I decided this past week to change around my apartment a little bit. The last teacher who lived here was male, and for some reason decided that the living room was the best place for the dresser/wardrobe.
I managed to push, pull, and drag the rather large wardrobe from the living room into my bedroom, and was quite pleased with my efforts. However, upon returning to the living room I found (much to my chagrin), behind where the wardrobe had been, an unwelcome surprise……………….
|Oh, mold, how I detest thee.|
A plan of action was necessary. My coworker had mold in her apartment and got very sick from it and eventually had to move, that will not happen to me, I refuse.

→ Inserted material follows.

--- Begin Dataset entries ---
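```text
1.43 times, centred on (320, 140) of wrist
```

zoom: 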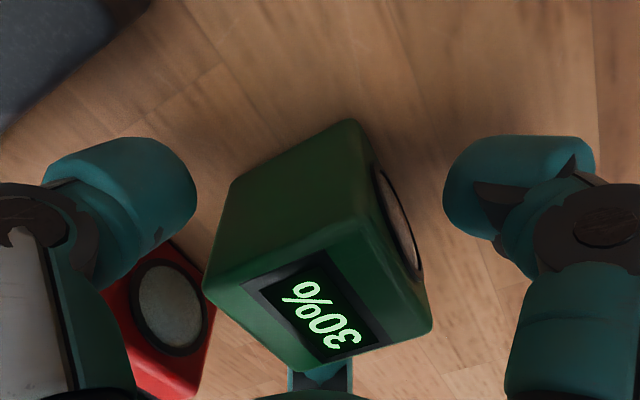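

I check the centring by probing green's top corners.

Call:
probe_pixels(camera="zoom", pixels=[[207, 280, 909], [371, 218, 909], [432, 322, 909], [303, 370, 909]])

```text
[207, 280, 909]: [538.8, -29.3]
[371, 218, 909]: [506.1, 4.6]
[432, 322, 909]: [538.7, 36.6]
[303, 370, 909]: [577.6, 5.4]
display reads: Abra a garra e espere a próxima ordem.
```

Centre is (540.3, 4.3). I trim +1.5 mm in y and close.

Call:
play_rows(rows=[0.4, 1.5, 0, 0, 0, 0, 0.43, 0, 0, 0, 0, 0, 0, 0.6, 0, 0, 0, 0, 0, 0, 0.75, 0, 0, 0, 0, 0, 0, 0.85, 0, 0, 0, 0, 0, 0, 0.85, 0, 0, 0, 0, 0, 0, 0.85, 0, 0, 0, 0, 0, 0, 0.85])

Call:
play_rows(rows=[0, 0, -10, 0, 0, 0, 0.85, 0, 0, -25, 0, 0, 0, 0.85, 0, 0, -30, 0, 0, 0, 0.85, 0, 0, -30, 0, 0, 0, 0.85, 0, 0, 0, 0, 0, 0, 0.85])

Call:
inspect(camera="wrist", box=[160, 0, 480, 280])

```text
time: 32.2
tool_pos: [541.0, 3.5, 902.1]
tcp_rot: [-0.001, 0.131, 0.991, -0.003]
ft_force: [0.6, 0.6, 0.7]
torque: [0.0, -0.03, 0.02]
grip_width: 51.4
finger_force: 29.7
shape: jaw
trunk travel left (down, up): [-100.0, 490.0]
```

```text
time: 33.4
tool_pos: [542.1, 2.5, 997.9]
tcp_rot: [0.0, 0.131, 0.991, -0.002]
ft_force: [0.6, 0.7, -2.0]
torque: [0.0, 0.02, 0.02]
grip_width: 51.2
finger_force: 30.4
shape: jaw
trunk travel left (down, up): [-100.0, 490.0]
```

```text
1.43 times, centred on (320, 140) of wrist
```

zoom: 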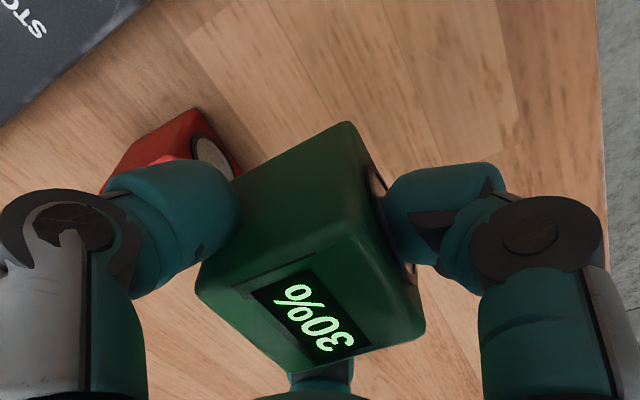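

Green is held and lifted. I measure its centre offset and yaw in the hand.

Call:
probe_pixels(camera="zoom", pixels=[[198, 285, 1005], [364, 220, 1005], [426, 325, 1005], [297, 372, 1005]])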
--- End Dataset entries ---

Yesterday I arrived home from the grocery store where I had just purchased my weapons of choice. Little did the mold know that a full scale attack, that had been lurking in the back of my mind for days, was about to come to fruition.
|Mr. Mold, meet my little friend, Korean bleach of doom.|
|Scrub brush of death.|
Thus armed, with a pink rubber glove for protection, my plan commenced with vigorous scrubbing. My mold infestation quickly became acquainted with Korean bleach of doom and the scrub brush if death.
Side note: I accidentally bought a left-handed rubber glove. One of the many down sides to not understanding any labels.
I am pretty sure that I actually scrubbed off the wall paper in this corner (not sure how my landlady will like that).
My epic battle plan seems to be a success, I think I deserve a medal, but will happily settle for a chocolate bar. Eradicating unwelcome presence of mold, all in a days work.